» **TASK OBJECTIVE**
Copy out the data below verbatim. Format the lines as a JSON array of strings and drop empty lines.

» **DATA**
*****

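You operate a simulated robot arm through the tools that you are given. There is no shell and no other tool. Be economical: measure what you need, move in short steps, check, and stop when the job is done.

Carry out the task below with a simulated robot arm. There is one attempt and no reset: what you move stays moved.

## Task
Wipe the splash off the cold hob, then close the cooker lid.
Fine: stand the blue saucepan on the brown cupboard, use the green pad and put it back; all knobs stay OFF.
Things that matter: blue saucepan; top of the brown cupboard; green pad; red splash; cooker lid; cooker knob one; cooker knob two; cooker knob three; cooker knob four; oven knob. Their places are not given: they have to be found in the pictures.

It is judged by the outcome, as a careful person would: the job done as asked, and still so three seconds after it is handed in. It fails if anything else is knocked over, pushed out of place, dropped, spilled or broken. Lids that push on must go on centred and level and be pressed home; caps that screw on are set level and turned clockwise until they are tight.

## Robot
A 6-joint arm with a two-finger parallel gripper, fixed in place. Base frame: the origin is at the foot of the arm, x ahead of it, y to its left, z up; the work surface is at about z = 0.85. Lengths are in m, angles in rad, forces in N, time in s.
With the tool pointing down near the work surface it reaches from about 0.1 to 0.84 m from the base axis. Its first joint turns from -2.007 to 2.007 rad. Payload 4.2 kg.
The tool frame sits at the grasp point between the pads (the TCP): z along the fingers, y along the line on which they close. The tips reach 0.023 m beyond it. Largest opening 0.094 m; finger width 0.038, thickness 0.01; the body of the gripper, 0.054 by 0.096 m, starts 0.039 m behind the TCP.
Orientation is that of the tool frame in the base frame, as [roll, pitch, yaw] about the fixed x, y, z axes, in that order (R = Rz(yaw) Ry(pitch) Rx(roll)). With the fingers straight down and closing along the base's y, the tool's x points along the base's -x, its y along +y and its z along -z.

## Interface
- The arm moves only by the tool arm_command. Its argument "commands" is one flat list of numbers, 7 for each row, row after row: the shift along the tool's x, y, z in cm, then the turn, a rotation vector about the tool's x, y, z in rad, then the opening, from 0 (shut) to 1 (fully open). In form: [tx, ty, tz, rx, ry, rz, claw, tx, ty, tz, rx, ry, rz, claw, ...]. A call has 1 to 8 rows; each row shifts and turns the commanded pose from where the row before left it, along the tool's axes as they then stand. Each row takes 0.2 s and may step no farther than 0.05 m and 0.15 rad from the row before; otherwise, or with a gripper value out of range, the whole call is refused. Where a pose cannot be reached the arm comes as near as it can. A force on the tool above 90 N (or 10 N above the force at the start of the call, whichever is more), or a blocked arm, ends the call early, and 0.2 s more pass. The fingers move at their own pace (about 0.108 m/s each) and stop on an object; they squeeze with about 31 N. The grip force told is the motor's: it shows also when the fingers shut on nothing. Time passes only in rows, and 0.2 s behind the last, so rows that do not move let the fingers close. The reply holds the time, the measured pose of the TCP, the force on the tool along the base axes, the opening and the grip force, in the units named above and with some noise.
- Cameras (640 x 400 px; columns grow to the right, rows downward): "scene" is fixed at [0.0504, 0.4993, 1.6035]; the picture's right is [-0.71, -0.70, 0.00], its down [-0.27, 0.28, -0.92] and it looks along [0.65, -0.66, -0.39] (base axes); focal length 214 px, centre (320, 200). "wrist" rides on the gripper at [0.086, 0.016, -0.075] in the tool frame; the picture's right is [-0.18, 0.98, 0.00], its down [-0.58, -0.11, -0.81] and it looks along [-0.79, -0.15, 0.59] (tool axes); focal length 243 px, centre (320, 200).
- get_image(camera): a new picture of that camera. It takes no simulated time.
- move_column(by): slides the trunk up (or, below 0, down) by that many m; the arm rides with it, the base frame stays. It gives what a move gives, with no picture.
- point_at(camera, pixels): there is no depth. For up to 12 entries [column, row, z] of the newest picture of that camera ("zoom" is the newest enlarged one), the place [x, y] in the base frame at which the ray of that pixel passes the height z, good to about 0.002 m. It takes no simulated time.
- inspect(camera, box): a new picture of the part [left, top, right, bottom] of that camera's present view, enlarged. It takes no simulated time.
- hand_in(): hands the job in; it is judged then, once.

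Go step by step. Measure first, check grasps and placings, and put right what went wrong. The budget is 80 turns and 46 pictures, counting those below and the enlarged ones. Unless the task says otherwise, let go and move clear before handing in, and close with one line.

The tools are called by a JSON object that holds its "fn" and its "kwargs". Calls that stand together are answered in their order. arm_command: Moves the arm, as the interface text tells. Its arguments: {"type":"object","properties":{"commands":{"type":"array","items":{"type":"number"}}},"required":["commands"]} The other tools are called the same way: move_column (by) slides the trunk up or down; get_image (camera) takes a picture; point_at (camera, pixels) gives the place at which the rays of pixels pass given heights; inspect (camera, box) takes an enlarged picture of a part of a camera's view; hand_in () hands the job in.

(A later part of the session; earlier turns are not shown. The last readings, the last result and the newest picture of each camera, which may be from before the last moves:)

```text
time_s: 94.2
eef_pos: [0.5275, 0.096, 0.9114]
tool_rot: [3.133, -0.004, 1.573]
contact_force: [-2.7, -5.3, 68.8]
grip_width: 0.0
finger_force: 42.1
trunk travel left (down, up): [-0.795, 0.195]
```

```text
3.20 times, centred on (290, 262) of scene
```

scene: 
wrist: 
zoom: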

*****

» **CORRECT ANSWER**
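[
  "You operate a simulated robot arm through the tools that you are given. There is no shell and no other tool. Be economical: measure what you need, move in short steps, check, and stop when the job is done.",
  "Carry out the task below with a simulated robot arm. There is one attempt and no reset: what you move stays moved.",
  "## Task",
  "Wipe the splash off the cold hob, then close the cooker lid.",
  "Fine: stand the blue saucepan on the brown cupboard, use the green pad and put it back; all knobs stay OFF.",
  "Things that matter: blue saucepan; top of the brown cupboard; green pad; red splash; cooker lid; cooker knob one; cooker knob two; cooker knob three; cooker knob four; oven knob. Their places are not given: they have to be found in the pictures.",
  "It is judged by the outcome, as a careful person would: the job done as asked, and still so three seconds after it is handed in. It fails if anything else is knocked over, pushed out of place, dropped, spilled or broken. Lids that push on must go on centred and level and be pressed home; caps that screw on are set level and turned clockwise until they are tight.",
  "## Robot",
  "A 6-joint arm with a two-finger parallel gripper, fixed in place. Base frame: the origin is at the foot of the arm, x ahead of it, y to its left, z up; the work surface is at about z = 0.85. Lengths are in m, angles in rad, forces in N, time in s.",
  "With the tool pointing down near the work surface it reaches from about 0.1 to 0.84 m from the base axis. Its first joint turns from -2.007 to 2.007 rad. Payload 4.2 kg.",
  "The tool frame sits at the grasp point between the pads (the TCP): z along the fingers, y along the line on which they close. The tips reach 0.023 m beyond it. Largest opening 0.094 m; finger width 0.038, thickness 0.01; the body of the gripper, 0.054 by 0.096 m, starts 0.039 m behind the TCP.",
  "Orientation is that of the tool frame in the base frame, as [roll, pitch, yaw] about the fixed x, y, z axes, in that order (R = Rz(yaw) Ry(pitch) Rx(roll)). With the fingers straight down and closing along the base's y, the tool's x points along the base's -x, its y along +y and its z along -z.",
  "## Interface",
  "- The arm moves only by the tool arm_command. Its argument \"commands\" is one flat list of numbers, 7 for each row, row after row: the shift along the tool's x, y, z in cm, then the turn, a rotation vector about the tool's x, y, z in rad, then the opening, from 0 (shut) to 1 (fully open). In form: [tx, ty, tz, rx, ry, rz, claw, tx, ty, tz, rx, ry, rz, claw, ...]. A call has 1 to 8 rows; each row shifts and turns the commanded pose from where the row before left it, along the tool's axes as they then stand. Each row takes 0.2 s and may step no farther than 0.05 m and 0.15 rad from the row before; otherwise, or with a gripper value out of range, the whole call is refused. Where a pose cannot be reached the arm comes as near as it can. A force on the tool above 90 N (or 10 N above the force at the start of the call, whichever is more), or a blocked arm, ends the call early, and 0.2 s more pass. The fingers move at their own pace (about 0.108 m/s each) and stop on an object; they squeeze with about 31 N. The grip force told is the motor's: it shows also when the fingers shut on nothing. Time passes only in rows, and 0.2 s behind the last, so rows that do not move let the fingers close. The reply holds the time, the measured pose of the TCP, the force on the tool along the base axes, the opening and the grip force, in the units named above and with some noise.",
  "- Cameras (640 x 400 px; columns grow to the right, rows downward): \"scene\" is fixed at [0.0504, 0.4993, 1.6035]; the picture's right is [-0.71, -0.70, 0.00], its down [-0.27, 0.28, -0.92] and it looks along [0.65, -0.66, -0.39] (base axes); focal length 214 px, centre (320, 200). \"wrist\" rides on the gripper at [0.086, 0.016, -0.075] in the tool frame; the picture's right is [-0.18, 0.98, 0.00], its down [-0.58, -0.11, -0.81] and it looks along [-0.79, -0.15, 0.59] (tool axes); focal length 243 px, centre (320, 200).",
  "- get_image(camera): a new picture of that camera. It takes no simulated time.",
  "- move_column(by): slides the trunk up (or, below 0, down) by that many m; the arm rides with it, the base frame stays. It gives what a move gives, with no picture.",
  "- point_at(camera, pixels): there is no depth. For up to 12 entries [column, row, z] of the newest picture of that camera (\"zoom\" is the newest enlarged one), the place [x, y] in the base frame at which the ray of that pixel passes the height z, good to about 0.002 m. It takes no simulated time.",
  "- inspect(camera, box): a new picture of the part [left, top, right, bottom] of that camera's present view, enlarged. It takes no simulated time.",
  "- hand_in(): hands the job in; it is judged then, once.",
  "Go step by step. Measure first, check grasps and placings, and put right what went wrong. The budget is 80 turns and 46 pictures, counting those below and the enlarged ones. Unless the task says otherwise, let go and move clear before handing in, and close with one line.",
  "The tools are called by a JSON object that holds its \"fn\" and its \"kwargs\". Calls that stand together are answered in their order. arm_command: Moves the arm, as the interface text tells. Its arguments: {\"type\":\"object\",\"properties\":{\"commands\":{\"type\":\"array\",\"items\":{\"type\":\"number\"}}},\"required\":[\"commands\"]} The other tools are called the same way: move_column (by) slides the trunk up or down; get_image (camera) takes a picture; point_at (camera, pixels) gives the place at which the rays of pixels pass given heights; inspect (camera, box) takes an enlarged picture of a part of a camera's view; hand_in () hands the job in.",
  "(A later part of the session; earlier turns are not shown. The last readings, the last result and the newest picture of each camera, which may be from before the last moves:)",
  "```text",
  "time_s: 94.2",
  "eef_pos: [0.5275, 0.096, 0.9114]",
  "tool_rot: [3.133, -0.004, 1.573]",
  "contact_force: [-2.7, -5.3, 68.8]",
  "grip_width: 0.0",
  "finger_force: 42.1",
  "trunk travel left (down, up): [-0.795, 0.195]",
  "```",
  "```text",
  "3.20 times, centred on (290, 262) of scene",
  "```",
  "scene: ",
  "wrist: ",
  "zoom:"
]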